While magnetic field changes are concentrated at sunspots, the entire sun undergoes analogous changes, albeit of smaller magnitude.
Coronal mass ejection
The solar magnetic field structures the corona, giving it its characteristic shape visible at times of solar eclipses. Complex coronal magnetic field structures evolve in response to fluid motions at the solar surface, and emergence of magnetic flux produced by dynamo action in the solar interior. For reasons not yet understood in detail, sometimes these structures lose stability, leading to coronal mass ejections into interplanetary space, or flares, caused by sudden localized release of magnetic energy driving emission of ultraviolet and X-ray radiation as well as energetic particles. These eruptive phenomena can have a significant impact on Earth's upper atmosphere and space environment, and are the primary drivers of what is now called space weather.

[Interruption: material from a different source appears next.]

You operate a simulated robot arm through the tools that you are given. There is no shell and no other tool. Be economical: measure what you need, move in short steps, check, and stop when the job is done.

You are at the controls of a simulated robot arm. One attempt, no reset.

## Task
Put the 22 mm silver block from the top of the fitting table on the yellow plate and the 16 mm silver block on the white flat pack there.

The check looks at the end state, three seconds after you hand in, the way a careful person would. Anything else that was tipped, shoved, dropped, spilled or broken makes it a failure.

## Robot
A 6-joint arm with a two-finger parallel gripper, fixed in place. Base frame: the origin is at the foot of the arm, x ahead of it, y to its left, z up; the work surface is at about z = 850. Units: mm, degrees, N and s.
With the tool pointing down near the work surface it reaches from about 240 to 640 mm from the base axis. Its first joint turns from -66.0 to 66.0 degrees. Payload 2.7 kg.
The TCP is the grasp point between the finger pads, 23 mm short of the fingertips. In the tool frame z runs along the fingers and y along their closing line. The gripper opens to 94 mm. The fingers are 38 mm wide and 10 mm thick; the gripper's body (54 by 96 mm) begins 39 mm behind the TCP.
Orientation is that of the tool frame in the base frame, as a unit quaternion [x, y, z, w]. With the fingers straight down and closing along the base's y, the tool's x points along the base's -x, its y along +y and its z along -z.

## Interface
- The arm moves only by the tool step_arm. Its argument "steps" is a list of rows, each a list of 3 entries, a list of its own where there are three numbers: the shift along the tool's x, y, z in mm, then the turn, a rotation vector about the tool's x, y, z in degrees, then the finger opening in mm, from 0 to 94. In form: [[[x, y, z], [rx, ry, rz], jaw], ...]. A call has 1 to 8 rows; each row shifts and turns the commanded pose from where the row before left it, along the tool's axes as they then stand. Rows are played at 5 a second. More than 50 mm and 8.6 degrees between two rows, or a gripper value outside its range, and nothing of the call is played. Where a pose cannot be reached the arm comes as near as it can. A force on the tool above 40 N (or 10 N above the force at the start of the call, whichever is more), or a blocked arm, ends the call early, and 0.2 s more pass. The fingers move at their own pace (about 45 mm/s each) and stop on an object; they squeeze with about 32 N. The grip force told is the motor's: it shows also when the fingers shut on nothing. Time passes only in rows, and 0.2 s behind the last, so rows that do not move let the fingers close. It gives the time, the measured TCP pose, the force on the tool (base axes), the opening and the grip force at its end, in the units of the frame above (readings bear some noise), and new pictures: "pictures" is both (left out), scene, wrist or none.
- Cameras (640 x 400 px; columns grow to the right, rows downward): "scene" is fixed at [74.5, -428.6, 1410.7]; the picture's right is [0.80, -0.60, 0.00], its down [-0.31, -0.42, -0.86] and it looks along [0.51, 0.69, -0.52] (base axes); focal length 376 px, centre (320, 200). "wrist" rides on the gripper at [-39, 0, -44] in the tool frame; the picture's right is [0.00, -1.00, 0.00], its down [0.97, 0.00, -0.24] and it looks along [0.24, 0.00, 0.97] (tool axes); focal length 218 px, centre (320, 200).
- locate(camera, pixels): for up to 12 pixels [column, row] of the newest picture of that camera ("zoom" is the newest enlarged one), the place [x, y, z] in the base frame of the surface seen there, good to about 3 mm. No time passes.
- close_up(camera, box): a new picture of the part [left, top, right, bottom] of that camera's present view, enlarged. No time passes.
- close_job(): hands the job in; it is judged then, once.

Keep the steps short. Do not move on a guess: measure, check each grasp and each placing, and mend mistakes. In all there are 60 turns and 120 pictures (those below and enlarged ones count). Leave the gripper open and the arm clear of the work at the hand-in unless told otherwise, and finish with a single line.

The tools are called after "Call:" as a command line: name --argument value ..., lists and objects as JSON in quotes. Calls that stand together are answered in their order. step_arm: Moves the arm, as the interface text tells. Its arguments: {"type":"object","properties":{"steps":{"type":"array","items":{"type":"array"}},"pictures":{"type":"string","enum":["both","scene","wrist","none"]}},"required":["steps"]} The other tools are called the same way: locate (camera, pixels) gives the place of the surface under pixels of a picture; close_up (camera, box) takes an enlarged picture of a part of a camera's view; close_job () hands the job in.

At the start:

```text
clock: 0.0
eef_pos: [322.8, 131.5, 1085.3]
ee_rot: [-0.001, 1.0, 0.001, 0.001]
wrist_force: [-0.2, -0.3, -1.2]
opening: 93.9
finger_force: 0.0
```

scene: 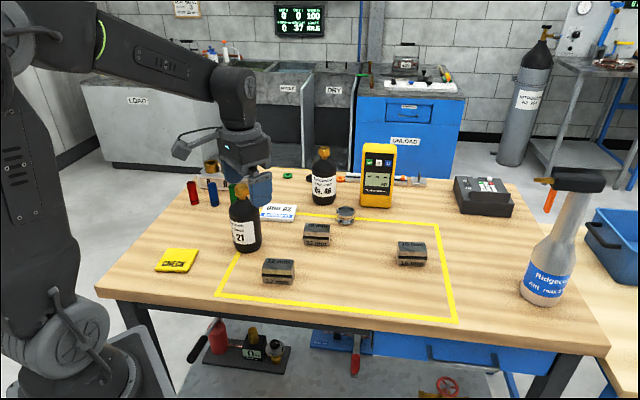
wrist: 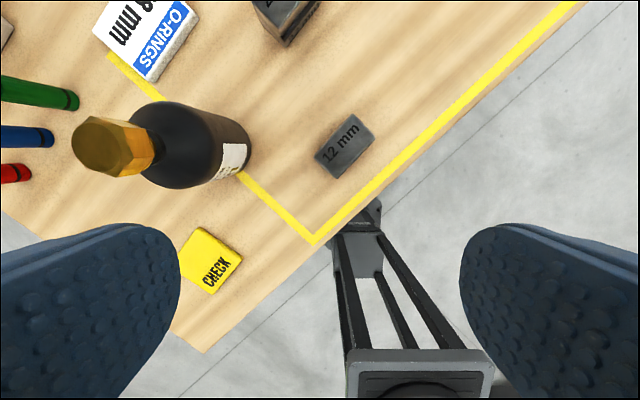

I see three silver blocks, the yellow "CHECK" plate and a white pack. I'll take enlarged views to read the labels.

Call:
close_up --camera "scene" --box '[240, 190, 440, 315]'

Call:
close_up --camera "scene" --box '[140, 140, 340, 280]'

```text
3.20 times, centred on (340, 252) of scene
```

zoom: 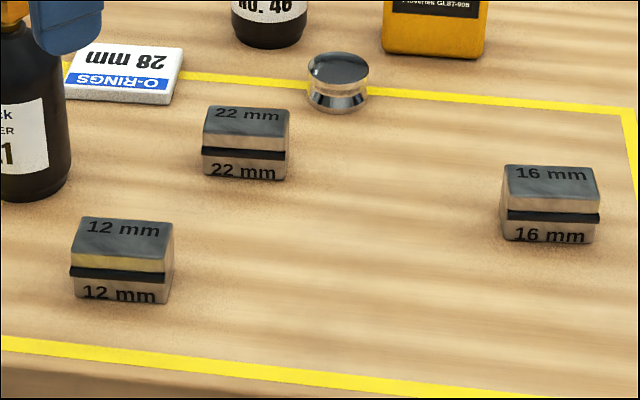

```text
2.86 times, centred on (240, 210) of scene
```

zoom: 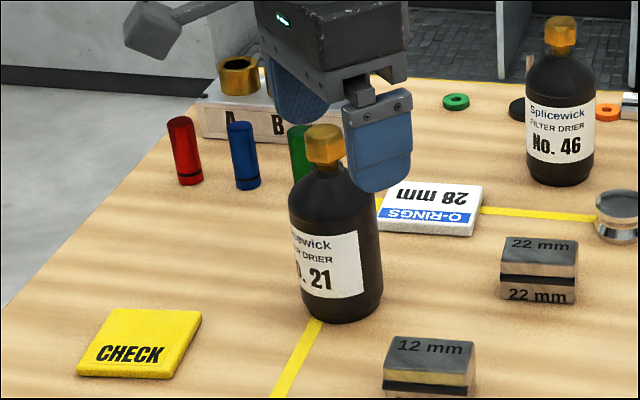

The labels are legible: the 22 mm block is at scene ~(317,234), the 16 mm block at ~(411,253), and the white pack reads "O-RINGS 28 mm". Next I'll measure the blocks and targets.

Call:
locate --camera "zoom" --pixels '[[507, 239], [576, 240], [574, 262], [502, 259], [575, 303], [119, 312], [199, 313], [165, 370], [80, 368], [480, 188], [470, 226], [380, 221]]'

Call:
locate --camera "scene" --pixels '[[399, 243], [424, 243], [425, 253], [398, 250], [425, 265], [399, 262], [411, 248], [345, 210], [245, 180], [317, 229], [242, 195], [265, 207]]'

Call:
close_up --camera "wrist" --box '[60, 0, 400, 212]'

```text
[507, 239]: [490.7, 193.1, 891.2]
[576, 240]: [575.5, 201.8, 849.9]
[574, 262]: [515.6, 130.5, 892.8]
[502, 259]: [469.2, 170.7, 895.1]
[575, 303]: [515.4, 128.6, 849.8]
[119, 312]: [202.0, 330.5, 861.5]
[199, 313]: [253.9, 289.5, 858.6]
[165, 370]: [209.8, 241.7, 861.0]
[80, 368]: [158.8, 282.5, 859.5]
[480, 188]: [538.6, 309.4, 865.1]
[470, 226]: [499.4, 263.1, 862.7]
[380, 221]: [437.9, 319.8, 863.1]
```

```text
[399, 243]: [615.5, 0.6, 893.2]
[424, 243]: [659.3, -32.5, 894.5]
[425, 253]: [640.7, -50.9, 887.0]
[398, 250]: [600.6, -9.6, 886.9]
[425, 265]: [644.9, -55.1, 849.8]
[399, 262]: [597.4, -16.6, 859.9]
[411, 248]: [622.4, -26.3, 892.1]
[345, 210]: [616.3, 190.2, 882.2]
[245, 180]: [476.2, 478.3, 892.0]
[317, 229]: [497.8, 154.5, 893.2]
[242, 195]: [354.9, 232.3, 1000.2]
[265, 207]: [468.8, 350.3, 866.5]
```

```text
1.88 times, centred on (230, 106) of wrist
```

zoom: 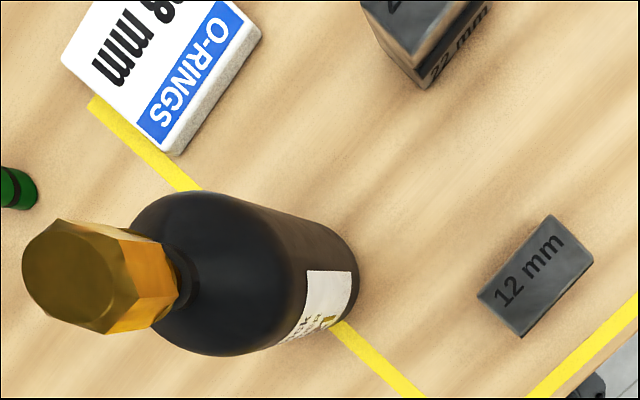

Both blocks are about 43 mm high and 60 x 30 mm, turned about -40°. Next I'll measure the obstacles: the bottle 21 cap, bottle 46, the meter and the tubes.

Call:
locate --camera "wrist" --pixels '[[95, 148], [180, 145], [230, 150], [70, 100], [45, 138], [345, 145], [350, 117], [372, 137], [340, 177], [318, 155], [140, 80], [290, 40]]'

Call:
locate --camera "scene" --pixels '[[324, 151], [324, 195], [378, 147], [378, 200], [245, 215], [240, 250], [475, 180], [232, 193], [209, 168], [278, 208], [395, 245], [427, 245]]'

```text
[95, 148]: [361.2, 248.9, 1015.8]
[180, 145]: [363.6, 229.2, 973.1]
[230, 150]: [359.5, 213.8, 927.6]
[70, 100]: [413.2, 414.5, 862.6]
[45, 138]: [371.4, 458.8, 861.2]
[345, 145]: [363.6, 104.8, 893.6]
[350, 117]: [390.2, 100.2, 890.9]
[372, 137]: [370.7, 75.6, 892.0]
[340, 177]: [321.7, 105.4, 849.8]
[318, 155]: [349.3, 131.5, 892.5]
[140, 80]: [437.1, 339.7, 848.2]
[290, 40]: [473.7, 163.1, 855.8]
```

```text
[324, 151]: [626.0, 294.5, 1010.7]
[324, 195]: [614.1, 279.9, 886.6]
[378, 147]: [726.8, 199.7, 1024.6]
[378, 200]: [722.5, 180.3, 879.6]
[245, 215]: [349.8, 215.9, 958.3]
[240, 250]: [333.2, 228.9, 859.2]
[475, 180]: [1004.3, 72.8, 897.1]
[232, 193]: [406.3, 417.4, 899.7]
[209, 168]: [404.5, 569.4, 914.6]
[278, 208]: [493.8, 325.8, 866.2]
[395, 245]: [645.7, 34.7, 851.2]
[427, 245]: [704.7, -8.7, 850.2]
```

The occurrence frequency of coronal mass ejections and flares is strongly modulated by the cycle. Flares of any given size are some 50 times more frequent at solar maximum than at minimum. Large coronal mass ejections occur on average a few times a day at solar maximum, down to one every few days at solar minimum. The size of these events themselves does not depend sensitively on the phase of the solar cycle. A case in point are the three large X-class flares that occurred in December 2006, very near solar minimum; an X9.0 flare on Dec 5 stands as one of the brightest on record.[31]
Patterns
The Waldmeier effect names the observation that cycles with larger maximum amplitudes tend to take less time to reach their maxima than cycles with smaller amplitudes;[33] maximum amplitudes are negatively correlated to the lengths of earlier cycles, aiding prediction.[34]
Solar maxima and minima also exhibit fluctuations at time scales greater than solar cycles. Increasing and decreasing trends can continue for periods of a century or more.
The Schwabe Cycle is thought to be an amplitude modulation of the 87 year (70–100 year) Gleissberg cycle, named after Wolfgang Gleißberg.[5][35][36] The Gleissberg cycle implied that the next solar cycle have a maximum smoothed sunspot number of about 145±30 in 2010 (instead 2010 was just after the cycle's solar minimum) and that the following cycle have a maximum of about 70±30 in 2023.[37]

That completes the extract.